▸ **Directions for this task**:
Give the stretch of the document segment that starts with "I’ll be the" and ends with "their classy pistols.", unchanged.

▸ **Document segment**:
++++++++++++++++++++
I’ll be the first to admit that I am a CZenofile. From the beginning of my development as a gun nut, I have always had a found feeling towards CZ’s firearms and their brand in general. So it came as a great surprise to me when I was handed a CZ over-under twelve gauge, I didn’t even know they made shotguns. I was more familiar with their bolt-action rifles and their classy pistols.
But like the true gun nerd that I am, I embraced this new knowledge and set of barrels.
The Upland Ultralight
I was quite surprised when I opened up the box, not only was it different than what I expected, it was also green. Surely I thought someone had left their spray-paint unattended in the company of this CZ, but to my surprise it appeared to be a factory Cerakote job. Not out of this world I guess, but not something I expected to see in a double barreled European shotgun.
The barrel set was twenty-eight inches long, and came with a full set of hand-installed chokes. Over-under shotguns are such simple mechanical devices, so it comes as no surprise to me that they are all so very similar in their function and controls. I say simple, but they are beautifully simple as I found out upon disassembly. Necessity and my child-like curiosity both managed to remove the receiver from the buttstock, and the mechanical beauty of pins and levers inside the gun impressed me.
The barrel lock and safety are the only controls besides the trigger itself, the latter being mounted in the tang of the receiver. The safety is slid forward with the thumb to disengage and fire the gun, but in the safety button itself there is a smaller selector to determine which of the two barrels goes off first. There is a very brilliant and simple connection that shifts the triggers movement between the two different sears.
++++++++++++++++++++
▸ **Material**:
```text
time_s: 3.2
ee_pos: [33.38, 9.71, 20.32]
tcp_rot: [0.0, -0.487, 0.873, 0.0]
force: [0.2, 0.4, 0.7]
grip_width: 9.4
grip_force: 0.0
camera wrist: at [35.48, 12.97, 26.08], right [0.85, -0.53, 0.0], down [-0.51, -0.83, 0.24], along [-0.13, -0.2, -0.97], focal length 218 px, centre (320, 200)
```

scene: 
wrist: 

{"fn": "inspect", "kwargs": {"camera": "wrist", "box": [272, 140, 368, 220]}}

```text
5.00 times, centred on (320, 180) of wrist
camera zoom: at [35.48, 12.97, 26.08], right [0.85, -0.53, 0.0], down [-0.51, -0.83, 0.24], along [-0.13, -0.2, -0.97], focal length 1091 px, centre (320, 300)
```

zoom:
++++++++++++++++++++
▸ **Answer to the task**:
I’ll be the first to admit that I am a CZenofile. From the beginning of my development as a gun nut, I have always had a found feeling towards CZ’s firearms and their brand in general. So it came as a great surprise to me when I was handed a CZ over-under twelve gauge, I didn’t even know they made shotguns. I was more familiar with their bolt-action rifles and their classy pistols.